Tuesday, April 10, 2007

Daring Fireball on AAC, MP3 and WMA licensing

DF has the first public comparison of MP3, AAC and WMA licensing fees I've seen. Emphases mine.
Daring Fireball: Some Facts About AAC

... The rights to MP3 in most countries, including the U.S., are held by Thomson Consumer Electronics, and companies must pay them licensing fees for any hardware or software product that plays or encodes MP3 audio. Audio playback in hardware costs $0.75 per unit, for example; encoding costs $1.25 per unit.

... AAC is not “unique” to Apple. It’s not even controlled or invented by Apple, or any other single company. It is an ISO standard that was invented by engineers at Dolby, working with companies like Fraunhofer, Sony, AT&T, and Nokia. Licensing is controlled by Via. For up to 400,000 units per year, AAC playback costs $1.00 per unit; for more than 400,000 units per year, the price drops to $0.74 per unit.

[jf: DF doesn't say what AAC encoding costs ...]

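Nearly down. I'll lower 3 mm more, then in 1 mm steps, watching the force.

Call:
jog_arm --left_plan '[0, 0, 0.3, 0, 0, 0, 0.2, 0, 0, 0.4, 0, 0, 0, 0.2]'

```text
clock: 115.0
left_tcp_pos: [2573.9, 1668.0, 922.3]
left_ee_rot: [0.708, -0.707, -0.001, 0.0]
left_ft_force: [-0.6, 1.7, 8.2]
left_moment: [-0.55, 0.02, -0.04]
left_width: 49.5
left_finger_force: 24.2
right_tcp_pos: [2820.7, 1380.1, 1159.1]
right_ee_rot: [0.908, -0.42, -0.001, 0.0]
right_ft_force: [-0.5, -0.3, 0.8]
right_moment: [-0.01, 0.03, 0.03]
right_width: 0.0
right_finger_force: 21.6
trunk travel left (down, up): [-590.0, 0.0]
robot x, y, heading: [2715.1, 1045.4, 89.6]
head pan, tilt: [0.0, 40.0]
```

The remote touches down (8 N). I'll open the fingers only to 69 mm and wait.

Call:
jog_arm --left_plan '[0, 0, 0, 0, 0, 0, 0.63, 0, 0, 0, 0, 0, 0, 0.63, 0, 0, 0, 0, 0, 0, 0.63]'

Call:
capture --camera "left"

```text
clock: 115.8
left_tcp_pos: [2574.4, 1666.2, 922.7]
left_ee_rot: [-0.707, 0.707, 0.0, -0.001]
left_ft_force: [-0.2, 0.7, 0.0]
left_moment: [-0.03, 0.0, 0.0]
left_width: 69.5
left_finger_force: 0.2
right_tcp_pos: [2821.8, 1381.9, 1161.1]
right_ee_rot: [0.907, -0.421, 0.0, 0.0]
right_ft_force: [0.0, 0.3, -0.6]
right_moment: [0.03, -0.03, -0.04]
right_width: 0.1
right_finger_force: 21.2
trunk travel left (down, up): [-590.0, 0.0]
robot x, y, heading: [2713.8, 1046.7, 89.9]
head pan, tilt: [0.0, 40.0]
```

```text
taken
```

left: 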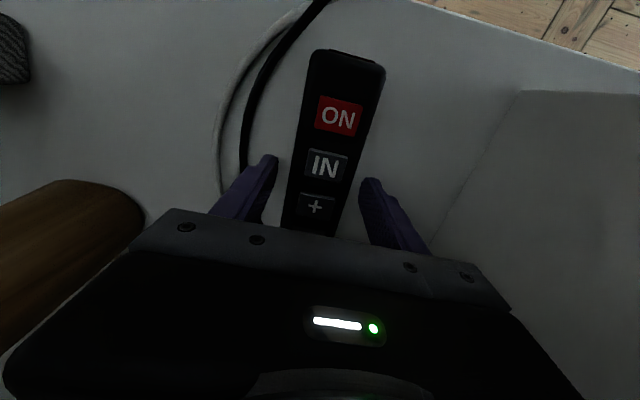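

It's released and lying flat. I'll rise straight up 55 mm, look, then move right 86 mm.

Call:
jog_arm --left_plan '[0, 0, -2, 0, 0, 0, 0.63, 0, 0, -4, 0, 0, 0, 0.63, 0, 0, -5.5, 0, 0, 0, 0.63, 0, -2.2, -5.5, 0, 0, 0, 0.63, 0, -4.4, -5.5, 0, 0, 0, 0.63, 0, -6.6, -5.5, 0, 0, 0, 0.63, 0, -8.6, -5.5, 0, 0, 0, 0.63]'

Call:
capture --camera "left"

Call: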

In terms of licensing costs, patents, and openness, AAC is very much comparable to MP3. MP3 does have the advantage of near-ubiquitous support in consumer electronics and software; AAC has the advantage of slightly better audio quality at the same encoding bitrate. Additionally, MP3 requires a royalty fee of 2 percent for “electronic music distribution”, AAC requires no royalty fee for distribution.

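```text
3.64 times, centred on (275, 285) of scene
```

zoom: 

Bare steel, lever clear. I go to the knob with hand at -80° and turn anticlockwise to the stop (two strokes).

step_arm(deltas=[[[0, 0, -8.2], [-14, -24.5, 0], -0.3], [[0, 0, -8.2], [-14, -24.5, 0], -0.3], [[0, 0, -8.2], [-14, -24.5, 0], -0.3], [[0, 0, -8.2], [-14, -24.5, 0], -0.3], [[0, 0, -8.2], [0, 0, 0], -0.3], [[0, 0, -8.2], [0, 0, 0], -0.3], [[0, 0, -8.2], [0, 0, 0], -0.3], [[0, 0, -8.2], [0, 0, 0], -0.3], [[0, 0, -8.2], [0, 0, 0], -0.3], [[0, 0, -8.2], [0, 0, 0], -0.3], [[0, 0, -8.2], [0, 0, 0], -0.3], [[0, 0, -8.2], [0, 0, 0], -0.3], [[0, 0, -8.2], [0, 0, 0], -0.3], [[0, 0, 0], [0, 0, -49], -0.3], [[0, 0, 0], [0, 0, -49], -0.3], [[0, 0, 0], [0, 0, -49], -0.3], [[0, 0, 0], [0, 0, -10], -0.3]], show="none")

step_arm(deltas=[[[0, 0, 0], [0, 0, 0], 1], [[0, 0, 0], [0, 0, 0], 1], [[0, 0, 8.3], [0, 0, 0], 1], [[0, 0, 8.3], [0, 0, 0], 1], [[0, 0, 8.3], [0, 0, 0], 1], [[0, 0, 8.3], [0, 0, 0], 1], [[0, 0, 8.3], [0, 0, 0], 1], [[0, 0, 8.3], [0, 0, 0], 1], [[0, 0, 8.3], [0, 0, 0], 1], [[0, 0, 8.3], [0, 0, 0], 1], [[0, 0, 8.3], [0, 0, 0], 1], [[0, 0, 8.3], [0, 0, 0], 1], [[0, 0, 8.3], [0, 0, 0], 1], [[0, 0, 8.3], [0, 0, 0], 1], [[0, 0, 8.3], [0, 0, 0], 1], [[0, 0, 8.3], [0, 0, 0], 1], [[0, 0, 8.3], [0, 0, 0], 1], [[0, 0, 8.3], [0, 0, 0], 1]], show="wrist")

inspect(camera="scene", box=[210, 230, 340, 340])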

... it is true that WMA licensing is significantly cheaper: $0.10 per unit for playback of two or fewer channels of audio, $0.20 per unit for encoding. But WMA is not an industry standard. Unlike AAC, it is controlled by a single company: Microsoft. And in for a penny, in for a pound: once you license WMA audio, you’re also on the hook to Microsoft for licensing fees for Windows Media DRM (if you need support for DRM) and Windows Media Video.
The .DOC (Word) file format made Microsoft, along with extreme (and illegal) ruthlessness (back in the day) and the ability to break Lotus at will. Even in its current, seemingly senile, state I dread the thought of Microsoft owning a music file format. I even get twitchy at them owning HD Photo despite their standardization claims.